Copy each line exactly. Drop every picture.

--

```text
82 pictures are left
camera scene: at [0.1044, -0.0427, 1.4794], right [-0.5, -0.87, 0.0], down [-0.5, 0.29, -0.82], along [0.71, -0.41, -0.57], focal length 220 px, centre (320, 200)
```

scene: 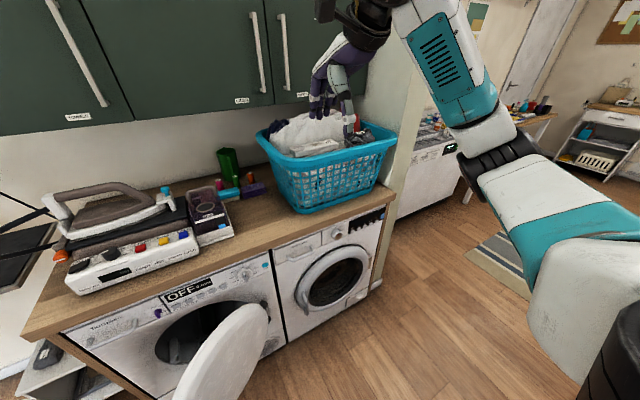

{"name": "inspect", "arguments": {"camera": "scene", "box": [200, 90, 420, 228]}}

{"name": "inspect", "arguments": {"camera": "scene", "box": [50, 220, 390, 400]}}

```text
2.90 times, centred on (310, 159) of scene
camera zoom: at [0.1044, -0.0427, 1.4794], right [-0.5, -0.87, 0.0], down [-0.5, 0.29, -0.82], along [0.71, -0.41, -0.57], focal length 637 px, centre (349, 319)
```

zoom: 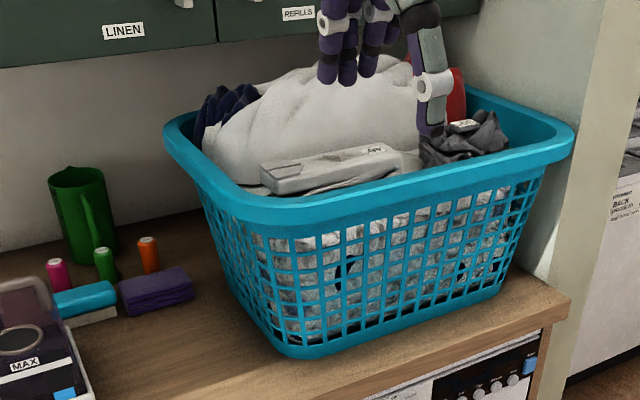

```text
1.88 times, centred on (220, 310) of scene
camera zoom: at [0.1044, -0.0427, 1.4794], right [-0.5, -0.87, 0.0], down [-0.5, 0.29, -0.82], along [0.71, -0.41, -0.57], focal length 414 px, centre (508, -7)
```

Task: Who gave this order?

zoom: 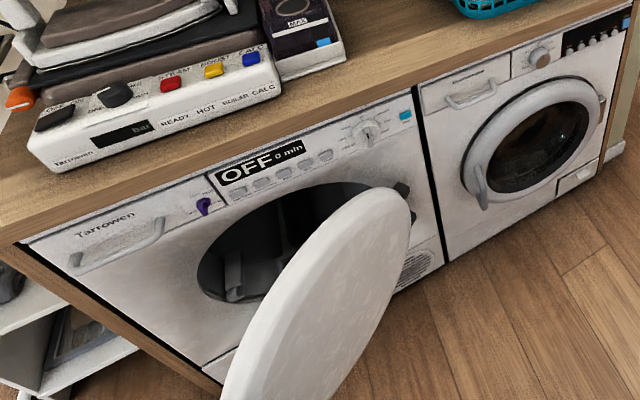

--

# WRITTEN SOLUTION
```text
82 pictures are left
camera scene: at [0.1044, -0.0427, 1.4794], right [-0.5, -0.87, 0.0], down [-0.5, 0.29, -0.82], along [0.71, -0.41, -0.57], focal length 220 px, centre (320, 200)
```

scene: 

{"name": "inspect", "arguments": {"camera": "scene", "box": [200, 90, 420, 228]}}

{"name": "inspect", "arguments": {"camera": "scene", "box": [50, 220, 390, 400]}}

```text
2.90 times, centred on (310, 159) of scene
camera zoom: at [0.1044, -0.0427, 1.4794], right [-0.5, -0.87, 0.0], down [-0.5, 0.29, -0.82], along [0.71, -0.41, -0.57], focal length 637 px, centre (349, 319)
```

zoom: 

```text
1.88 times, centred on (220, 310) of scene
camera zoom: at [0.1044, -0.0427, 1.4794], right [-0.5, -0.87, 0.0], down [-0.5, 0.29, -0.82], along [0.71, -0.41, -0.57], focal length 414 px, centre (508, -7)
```

Task: Who gave this order?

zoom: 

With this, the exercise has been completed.